When is a growth stock no longer a growth stock? Some would say the official transition occurs when a maturing business starts distributing profits in the form of a dividend while others look at the pace of growth.
One thing we can all agree on is that most companies in a high-growth phase usually don’t have any earnings to report. And when they do, they should probably trade at above-average multiples.
Over the past three years, Alphabet (GOOG 4.16%) (GOOGLE 4.20%) and Lovesac (SEES IT 3.24%) reported earnings that have more than doubled. Despite clearly being in a high-growth phase, the stocks are trading at less than 20 times trailing earnings. That’s a lower multiple than the average stock in the S&P 500 index.

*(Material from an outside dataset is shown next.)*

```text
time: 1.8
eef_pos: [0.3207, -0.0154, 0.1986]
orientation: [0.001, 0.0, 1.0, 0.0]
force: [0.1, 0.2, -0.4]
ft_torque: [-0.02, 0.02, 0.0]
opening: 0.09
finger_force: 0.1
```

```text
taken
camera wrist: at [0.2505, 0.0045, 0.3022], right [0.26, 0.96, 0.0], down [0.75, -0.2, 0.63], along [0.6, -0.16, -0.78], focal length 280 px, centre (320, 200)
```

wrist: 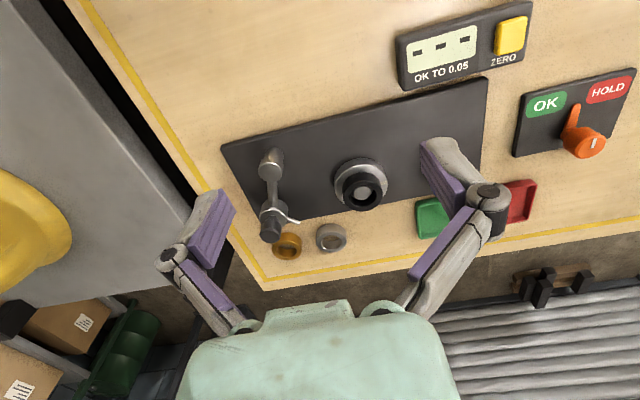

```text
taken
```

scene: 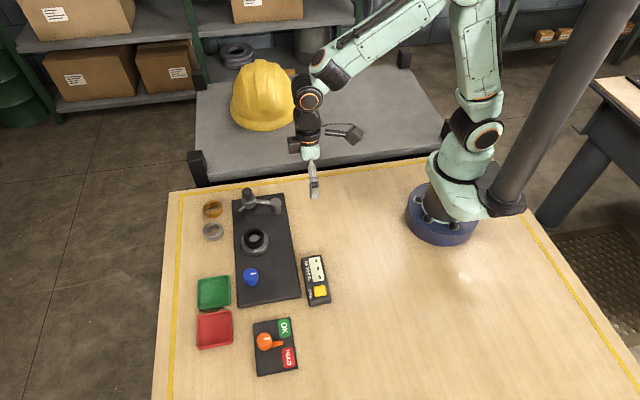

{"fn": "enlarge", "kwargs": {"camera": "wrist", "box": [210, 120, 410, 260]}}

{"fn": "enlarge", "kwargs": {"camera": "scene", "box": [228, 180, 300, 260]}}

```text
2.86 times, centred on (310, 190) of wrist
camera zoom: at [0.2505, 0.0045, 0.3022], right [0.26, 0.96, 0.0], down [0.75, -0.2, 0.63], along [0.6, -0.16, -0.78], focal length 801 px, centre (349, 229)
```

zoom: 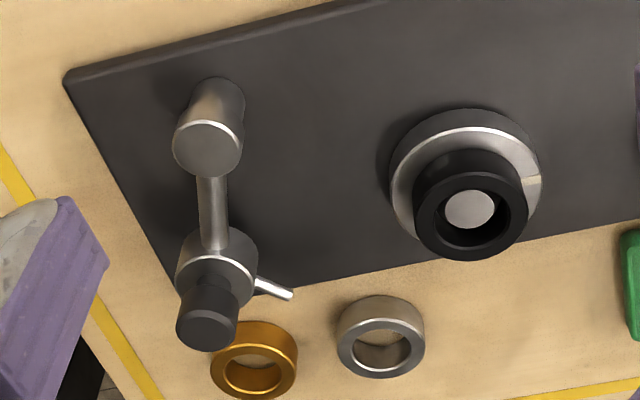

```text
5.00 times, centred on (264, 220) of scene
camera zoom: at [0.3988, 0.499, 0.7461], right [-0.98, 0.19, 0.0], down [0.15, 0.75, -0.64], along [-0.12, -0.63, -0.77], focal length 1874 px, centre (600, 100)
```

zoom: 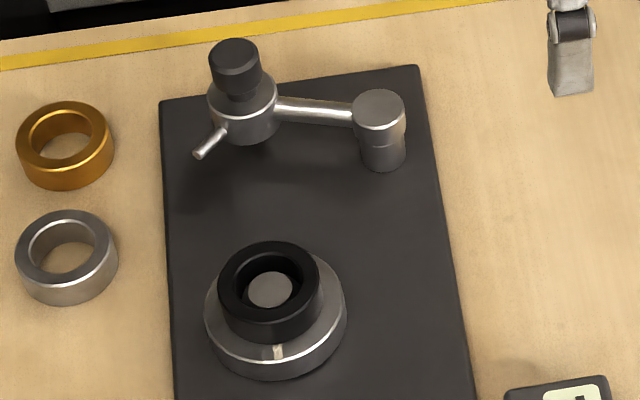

Both of these businesses have what it takes to continue their outstanding growth rates in the years to come. Here’s why buying their underappreciated stocks now could do wonders for your portfolio down the road.
The parent company of the Google search engine and the YouTube streaming platform is heavily dependent on advertising revenue. Snap‘s abrupt reduction of forward-looking guidance recently caused the market to hammer all digital advertising stocks,Alphabet included.
Advertising budgets are shrinking after a very big year in 2021, but this stock has been driven down too far. Now you can buy Alphabet shares for just 19.2 times trailing earnings, which is a ridiculously low price for a business that has grown earnings by 125% since the beginning of 2020. Even if growth slows by half, patient investors will come out way ahead over the long run.
Snap is highly dependent on the advertising dollars its social media app generates, so declining ad sales should make its investors nervous. Alphabet, on the other hand, is a diverse collection of businesses that push one another forward. The company’s first moneymaker, Google Search, is still the largest contributor, and it sends heaps of searchers to YouTube videos that fit their queries. Alphabet bought YouTube in 2006 for just $1.65 billion. During the first three months of 2022, YouTube ad revenue rose 14% year over year to an annualized $27 billion.
Google Search and YouTube require huge amounts of capital to build and maintain the internet infrastructure they run on. As the best businesses often do, Google turned this challenge into another major growth engine, Google Cloud. In the first quarter, cloud services revenue bounded 44% year over year to an annualized $23.2 billion.
Alphabet’s “other bets” segment turns cautious value investors away, but it probably shouldn’t. This reservoir of potentially lucrative business ventures produced a $1.16 billion loss in the first quarter. This would cripple most companies, but Alphabet can easily absorb losses from potentially lucrative endeavors such as autonomous vehicle technology and on-demand drone deliveries. First-quarter income from operations soared 22% year over year to $20.1 billion. With its diverse operation to offset the incoming effects of shrinking ad budgets, investors can look forward to strong but steady growth for many years to come.
Of all the industries you associate with innovative disruption, furniture probably isn’t at the top of your list. After all, expensive handcrafted pieces that carry wide profit margins aren’t scalable, while nearly everything else is commoditized.
Lovesac still makes the fancy beanbag chairs it’s named after, but these days most of its profits come from its modular sectional sofas, or Sactionals. Those profits are rising at a breakneck pace, too. Net income during the year ended Jan. 30, 2022, more than tripled to reach $45.9 million.
At recent prices, you can buy this high-speed growth stock for just 11.8 times trailing earnings. Even if its growth rate gets cut in half by uncontrollable macroeconomic factors, sales of its pricey sofas could still rise fast enough to deliver a 10-fold gain to patient investors.
Economic downturns always come wrapped up in unique packages. but there is one constant feature investors can count on. People who can afford a $5,000 sofa need to make far fewer adjustments to their spending habits than everyone else.
The road ahead of the global economy is uncertain, but we can count on Lovesac’s growing fan base to continue coming back for more. Its modular sofas, with washable and replaceable upholstery, are intended to grow right along with a family’s needs. At these prices, an investment in this stock could grow large enough to help you meet all your needs, too.